Boggle is the activity in Mr. Condon’s 2nd grade classroom. When students are finished, they have a life-sized Boggle game board to work with. His students enjoy the challenge of finding all the hidden words and having to prove where they found them.

Mrs. Williams teaches 3rd grade. When her students have completed their classwork, they choose a bucket to take to their desk and work quietly with. Each bucket contains Task Cards. These cards contain previously taught concepts and skills.

Other Ideas

  • Peer teaching/helping other students
  • Computer/iPad activities to reinforce basic skills
  • Practice sheets in page protectors with dry erase markers
  • Listening Center
  • File folder games
  • Puzzles
  • Whiteboard activities
  • Writing (the room activities, in a journal, letters, poems, stories)

I’ve made some graphic reminders similar to the ones I use in my classroom. You can download a copy of them by clicking the picture below.
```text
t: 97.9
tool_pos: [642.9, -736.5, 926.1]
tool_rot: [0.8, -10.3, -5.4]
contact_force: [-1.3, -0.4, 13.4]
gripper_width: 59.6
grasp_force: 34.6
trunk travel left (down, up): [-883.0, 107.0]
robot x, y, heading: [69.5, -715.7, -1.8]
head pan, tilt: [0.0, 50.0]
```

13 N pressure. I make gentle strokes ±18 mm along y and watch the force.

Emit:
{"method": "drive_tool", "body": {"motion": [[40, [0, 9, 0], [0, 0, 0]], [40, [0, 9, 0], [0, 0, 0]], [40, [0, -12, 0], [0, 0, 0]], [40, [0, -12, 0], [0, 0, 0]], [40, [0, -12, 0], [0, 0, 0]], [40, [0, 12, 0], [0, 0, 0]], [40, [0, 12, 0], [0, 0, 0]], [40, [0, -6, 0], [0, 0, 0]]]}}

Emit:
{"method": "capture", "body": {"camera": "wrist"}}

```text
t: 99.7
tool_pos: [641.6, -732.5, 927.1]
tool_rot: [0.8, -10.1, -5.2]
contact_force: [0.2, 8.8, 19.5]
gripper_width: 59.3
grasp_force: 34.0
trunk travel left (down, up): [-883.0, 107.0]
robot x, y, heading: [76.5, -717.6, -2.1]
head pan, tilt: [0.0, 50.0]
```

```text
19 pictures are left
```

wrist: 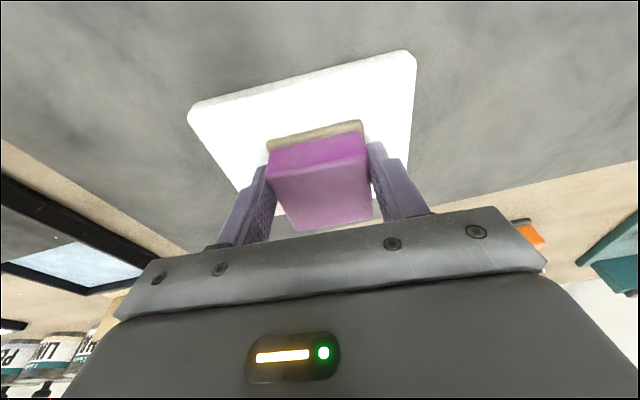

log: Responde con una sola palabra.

Having a system in place saves a teacher time and energy and helps to avoid that question “What do I do now?”  If you have a system in place or other ideas to add to the list, please share them.

Comments (5)

I like this idea because it guides the students to learn the first step of self-learning. It make the students be more independent and responsible about thier own choices. I think students will enjoy doing this idea because they have a chance to choose the activities that they like.
On the other hand teachers should encourage the students to try other activates by providing some new materials. For example, encourage the students who do not like to read by offering some new books that include their favorite things such as, animals’ stories, cars’ book and cartoons move characters.

Thank you
very good idea

We have learners of different abilities in our classrooms that must be exposed to the same curriculum. Thanks for posting the ideas from around the school. Idle hands do the devil's work!

Allison, thanks for sharing your creative alternatives.

As to the other question, I don't have students rush through their work in order to do the activities. I check all work before letting them move on. My students know that if I think they can do a neater or better job, I will ask them to try it again.

Does anyone have trouble with students sloppily finishing their work so they can do the optional activities?

These ideas are helpful but I want more challenging ideas. Lately, my students (k and 1)have loved designing their own games with the concepts they learn in class. Examples include, sight word tic-tac-toe, candy land math facts ( a group of students teamed up and made a game board, cards and pieces. It took them about a week, it was a great motivator.